The Night Is Darkest Before The Dawn
Posted by Mark Graham at 11:15 AM on July 26, 2008
· If it weren't for Dark Knight news, there wouldn't have been much news at all. After dispatching the Joker, Batman took on his toughest foe to date, the deranged Momzo The Clown (specialty: extortion). Batman denies all of the charges, which is just fine with new Oscar frontrunner Aaron Eckhart.
· NBC announced that Jay Leno will be abdicating his Tonight Show throne on May 29, 2009 while a disguised Jay Leno sat in the audience cracking wise. Meanwhile, Jimmy Fallon will be spinning his wheels online for a few months before they let him loose on air.
· Miley "Slut!" Cyrus took to the YouTubes to wage war on her new rival, Selena Gomez.
· If you come within 1,000 yards of Brangelina's test tube babies, Brad Pitt will beat you to a pulp.
· We finally learned what Judd Apatow's favourite season of The Wire was.

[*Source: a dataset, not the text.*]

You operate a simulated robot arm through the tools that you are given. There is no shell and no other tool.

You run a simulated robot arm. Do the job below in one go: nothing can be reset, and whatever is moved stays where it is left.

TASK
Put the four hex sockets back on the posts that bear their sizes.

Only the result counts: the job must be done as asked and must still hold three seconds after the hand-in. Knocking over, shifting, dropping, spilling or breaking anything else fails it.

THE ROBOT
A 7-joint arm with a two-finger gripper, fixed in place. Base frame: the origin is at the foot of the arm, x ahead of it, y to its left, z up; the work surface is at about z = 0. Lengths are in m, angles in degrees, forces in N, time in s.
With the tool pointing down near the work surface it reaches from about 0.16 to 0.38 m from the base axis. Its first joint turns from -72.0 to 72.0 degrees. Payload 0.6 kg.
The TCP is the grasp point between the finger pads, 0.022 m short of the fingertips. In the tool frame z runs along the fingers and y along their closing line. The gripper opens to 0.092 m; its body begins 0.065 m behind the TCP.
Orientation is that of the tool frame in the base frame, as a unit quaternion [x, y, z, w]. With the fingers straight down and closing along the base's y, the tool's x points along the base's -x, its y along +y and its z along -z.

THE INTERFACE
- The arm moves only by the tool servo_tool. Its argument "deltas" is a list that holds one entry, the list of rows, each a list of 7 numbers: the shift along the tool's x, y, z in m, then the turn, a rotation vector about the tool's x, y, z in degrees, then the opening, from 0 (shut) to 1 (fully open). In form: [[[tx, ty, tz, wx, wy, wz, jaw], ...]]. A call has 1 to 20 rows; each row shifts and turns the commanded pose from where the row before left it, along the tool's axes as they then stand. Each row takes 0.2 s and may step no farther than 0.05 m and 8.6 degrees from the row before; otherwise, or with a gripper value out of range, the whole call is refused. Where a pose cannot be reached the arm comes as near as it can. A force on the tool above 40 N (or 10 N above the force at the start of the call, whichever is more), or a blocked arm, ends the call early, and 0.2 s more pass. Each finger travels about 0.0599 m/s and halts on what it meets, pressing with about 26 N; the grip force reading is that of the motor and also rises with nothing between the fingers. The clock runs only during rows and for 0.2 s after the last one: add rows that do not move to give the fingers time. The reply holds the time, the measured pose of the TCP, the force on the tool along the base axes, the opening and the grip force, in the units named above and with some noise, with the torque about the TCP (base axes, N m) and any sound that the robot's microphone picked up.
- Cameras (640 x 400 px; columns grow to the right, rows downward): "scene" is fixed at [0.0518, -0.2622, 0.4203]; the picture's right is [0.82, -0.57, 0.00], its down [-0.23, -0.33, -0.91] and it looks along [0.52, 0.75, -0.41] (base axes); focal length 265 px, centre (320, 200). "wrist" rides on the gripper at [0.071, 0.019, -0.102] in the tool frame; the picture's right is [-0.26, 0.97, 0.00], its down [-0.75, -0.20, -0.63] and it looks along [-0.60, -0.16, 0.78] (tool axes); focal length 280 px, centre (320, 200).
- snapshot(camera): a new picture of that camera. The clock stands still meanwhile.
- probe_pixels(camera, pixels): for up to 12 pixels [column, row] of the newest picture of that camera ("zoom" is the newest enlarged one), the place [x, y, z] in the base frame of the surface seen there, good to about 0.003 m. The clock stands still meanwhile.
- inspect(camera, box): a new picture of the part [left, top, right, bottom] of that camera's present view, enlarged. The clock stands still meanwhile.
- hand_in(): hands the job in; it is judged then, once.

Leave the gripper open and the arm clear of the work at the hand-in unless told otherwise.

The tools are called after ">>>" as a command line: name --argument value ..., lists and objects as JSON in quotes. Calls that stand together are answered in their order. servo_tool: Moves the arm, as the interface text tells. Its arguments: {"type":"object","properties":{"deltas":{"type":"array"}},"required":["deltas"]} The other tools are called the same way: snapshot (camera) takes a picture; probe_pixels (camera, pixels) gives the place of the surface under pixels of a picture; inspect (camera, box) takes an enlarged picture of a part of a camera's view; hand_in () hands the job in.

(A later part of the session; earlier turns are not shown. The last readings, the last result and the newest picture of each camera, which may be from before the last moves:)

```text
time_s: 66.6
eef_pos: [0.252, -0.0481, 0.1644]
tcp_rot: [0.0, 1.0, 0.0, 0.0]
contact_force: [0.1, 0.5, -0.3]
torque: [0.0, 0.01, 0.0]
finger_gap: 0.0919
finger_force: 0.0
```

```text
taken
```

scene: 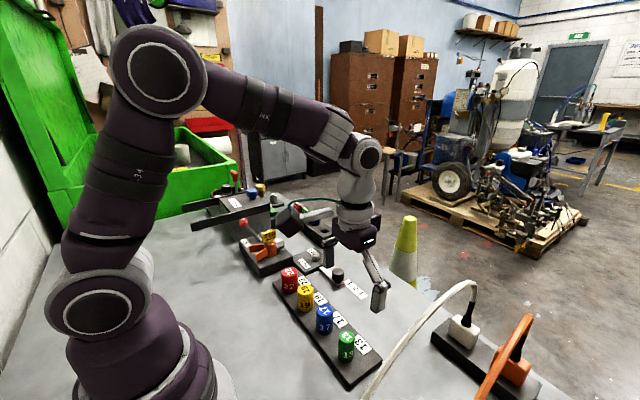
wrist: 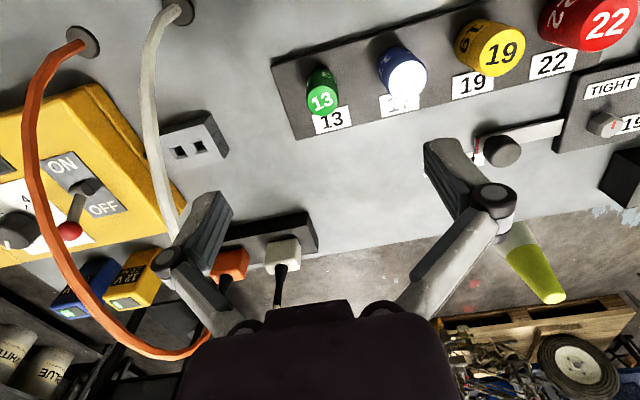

· Surfer dude Matthew McConaughey cashed a $3 million check from OK! for baby pictures of young prince Levi.
· Maybe it's just us, but Lyons & Mankiewicz doesn't quite have the same ring as Ebert & Roeper (let alone Siskel & Ebert).
· Cuts at Vantage and Netflix made it another tough week for indie film.
· Fer sure, fer sure, we counted down our favourite Valley Girls.
· Don't bother with MapQuest, NPH can tell you how to get, how to get to Sesame Street.
· And finally, the passing of Estelle Getty affected everyone, from teary YouTube eulogists to our own Molly McAleer. The saddest part? None of the Golden Girls made it to the funeral. Nevertheless, the memory of Sophia Petrillo will always live on.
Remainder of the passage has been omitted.